>> Begin Dataset excerpt
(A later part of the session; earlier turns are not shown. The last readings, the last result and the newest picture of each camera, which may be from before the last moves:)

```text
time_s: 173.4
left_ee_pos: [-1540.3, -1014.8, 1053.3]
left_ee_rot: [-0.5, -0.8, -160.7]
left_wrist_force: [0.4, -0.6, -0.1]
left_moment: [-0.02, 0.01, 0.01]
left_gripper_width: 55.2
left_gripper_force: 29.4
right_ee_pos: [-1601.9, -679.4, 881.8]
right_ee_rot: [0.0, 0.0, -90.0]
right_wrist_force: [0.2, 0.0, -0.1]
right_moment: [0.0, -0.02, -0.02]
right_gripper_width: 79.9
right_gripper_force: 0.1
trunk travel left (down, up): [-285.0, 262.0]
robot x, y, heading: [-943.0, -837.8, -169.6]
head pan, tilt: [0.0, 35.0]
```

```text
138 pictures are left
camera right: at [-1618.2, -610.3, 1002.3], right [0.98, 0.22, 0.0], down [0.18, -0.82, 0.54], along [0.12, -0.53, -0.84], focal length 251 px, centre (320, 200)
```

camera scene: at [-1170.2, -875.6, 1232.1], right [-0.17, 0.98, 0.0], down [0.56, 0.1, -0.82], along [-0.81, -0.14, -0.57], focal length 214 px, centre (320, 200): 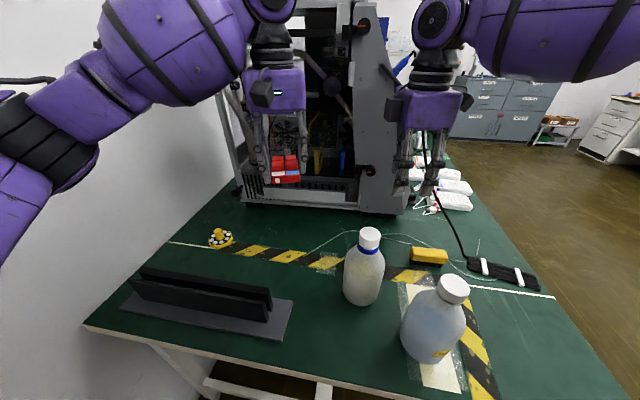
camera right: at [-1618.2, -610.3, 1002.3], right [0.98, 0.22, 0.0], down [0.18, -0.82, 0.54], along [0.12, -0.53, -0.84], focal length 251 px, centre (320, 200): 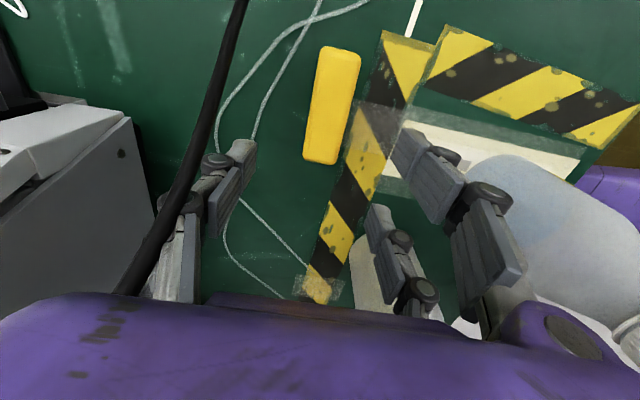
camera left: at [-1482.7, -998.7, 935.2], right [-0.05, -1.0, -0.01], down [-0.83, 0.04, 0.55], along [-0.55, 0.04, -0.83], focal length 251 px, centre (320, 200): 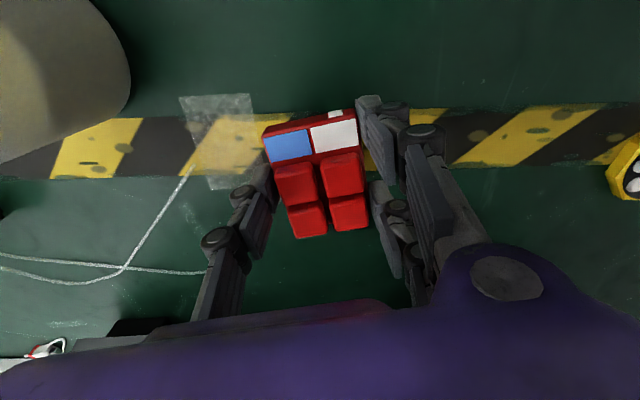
>> End Dataset excerpt
- _Exercise brief_:
Copy the material above exactly and drop the pictures. Format the lines as a JSON array of strings and drop empty lines.

- _Exercise solution_:
[
  "(A later part of the session; earlier turns are not shown. The last readings, the last result and the newest picture of each camera, which may be from before the last moves:)",
  "```text",
  "time_s: 173.4",
  "left_ee_pos: [-1540.3, -1014.8, 1053.3]",
  "left_ee_rot: [-0.5, -0.8, -160.7]",
  "left_wrist_force: [0.4, -0.6, -0.1]",
  "left_moment: [-0.02, 0.01, 0.01]",
  "left_gripper_width: 55.2",
  "left_gripper_force: 29.4",
  "right_ee_pos: [-1601.9, -679.4, 881.8]",
  "right_ee_rot: [0.0, 0.0, -90.0]",
  "right_wrist_force: [0.2, 0.0, -0.1]",
  "right_moment: [0.0, -0.02, -0.02]",
  "right_gripper_width: 79.9",
  "right_gripper_force: 0.1",
  "trunk travel left (down, up): [-285.0, 262.0]",
  "robot x, y, heading: [-943.0, -837.8, -169.6]",
  "head pan, tilt: [0.0, 35.0]",
  "```",
  "```text",
  "138 pictures are left",
  "camera right: at [-1618.2, -610.3, 1002.3], right [0.98, 0.22, 0.0], down [0.18, -0.82, 0.54], along [0.12, -0.53, -0.84], focal length 251 px, centre (320, 200)",
  "```",
  "camera scene: at [-1170.2, -875.6, 1232.1], right [-0.17, 0.98, 0.0], down [0.56, 0.1, -0.82], along [-0.81, -0.14, -0.57], focal length 214 px, centre (320, 200): ",
  "camera right: at [-1618.2, -610.3, 1002.3], right [0.98, 0.22, 0.0], down [0.18, -0.82, 0.54], along [0.12, -0.53, -0.84], focal length 251 px, centre (320, 200): ",
  "camera left: at [-1482.7, -998.7, 935.2], right [-0.05, -1.0, -0.01], down [-0.83, 0.04, 0.55], along [-0.55, 0.04, -0.83], focal length 251 px, centre (320, 200): "
]